----- DOCUMENT EXCERPT
New UK chancellor to deliver first budget just four weeks into job

Rishi Sunak’s sudden appointment led to speculation of a delay after Johnson cull

Rishi Sunak took up the top job at the treasury on Thursday after his predecessor, Sajid Javid, dramatically quit. Photograph: Andy Rain/EPA

Rishi Sunak took up the top job at the treasury on Thursday after his predecessor, Sajid Javid, dramatically quit. Photograph: Andy Rain/EPA

 

UK chancellor of the exchequer Rishi Sunak said he was preparing to deliver the UK budget as planned on March 11th, an announcement that ends days of speculation that his sudden appointment to the post last week would force a delay.

“Cracking on with preparations for my first budget on March 11,” Sunak wrote on Twitter. “It will deliver on the promises we made to the British people – levelling up and unleashing the country’s potential.”

Sunak took up the top job at the treasury on Thursday after his predecessor, Sajid Javid, dramatically quit following a face-to-face argument with prime minister Boris Johnson over who should control the UK’s finance ministry.
----------
----- SOURCE DATA
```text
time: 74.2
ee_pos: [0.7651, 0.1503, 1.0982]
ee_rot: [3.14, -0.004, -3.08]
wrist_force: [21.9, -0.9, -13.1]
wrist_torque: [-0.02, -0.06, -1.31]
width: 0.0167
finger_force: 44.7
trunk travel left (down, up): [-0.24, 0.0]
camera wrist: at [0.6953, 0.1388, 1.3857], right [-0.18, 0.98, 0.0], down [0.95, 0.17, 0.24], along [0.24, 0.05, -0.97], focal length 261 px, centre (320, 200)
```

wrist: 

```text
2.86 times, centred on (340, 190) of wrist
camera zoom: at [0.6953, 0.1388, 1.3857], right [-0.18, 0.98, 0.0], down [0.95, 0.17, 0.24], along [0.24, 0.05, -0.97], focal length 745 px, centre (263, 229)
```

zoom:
----------
COMPLETE THE FOLLOWING:
(a) Transcribe the document excerpt beginning at "New UK chancellor". Stop after "force a delay.".
(b) Go on with the document excerpt that begins "New UK chancellor" from its last line.

RESULTS IN ORDER:
(a)
New UK chancellor to deliver first budget just four weeks into job

Rishi Sunak’s sudden appointment led to speculation of a delay after Johnson cull

Rishi Sunak took up the top job at the treasury on Thursday after his predecessor, Sajid Javid, dramatically quit. Photograph: Andy Rain/EPA

Rishi Sunak took up the top job at the treasury on Thursday after his predecessor, Sajid Javid, dramatically quit. Photograph: Andy Rain/EPA

 

UK chancellor of the exchequer Rishi Sunak said he was preparing to deliver the UK budget as planned on March 11th, an announcement that ends days of speculation that his sudden appointment to the post last week would force a delay.

(b)
The new chancellor, who accepted Johnson’s demand that the prime minister’s team should have more say over tax and spending decisions, is examining whether to keep the fiscal rules agreed last year or potentially to loosen the purse strings to spend more on state services and infrastructure.

Under Javid’s guidelines, the government pledged to cut debt, keep public sector net investment below 3 per cent of GDP and not to borrow for day-to-day spending. The former chancellor liked a tweet on Sunday that warned Britons were already “overtaxed”.

But the change at the treasury has opened the door for Johnson to rewrite or even scrap those fiscal rules, which Javid fought to establish last year. Prior to quitting, officials said Javid was planning to keep his budget closely aligned to the costings set out in the Conservative election manifesto.

The Javid plan allowed for £100 billion (€120 billion) of spending on infrastructure over the next five years, but if the rules were relaxed, it could open the way for investment in eye-catching projects as Johnson seeks to cement support for his government in former Labour heartlands in the north of England.

The relatively inexperienced Sunak, who was catapulted into the role of chancellor with just four weeks to prepare for the budget, considered whether to delay as he settled into his new job, but the tweet shows he has decided to stick with March 11th.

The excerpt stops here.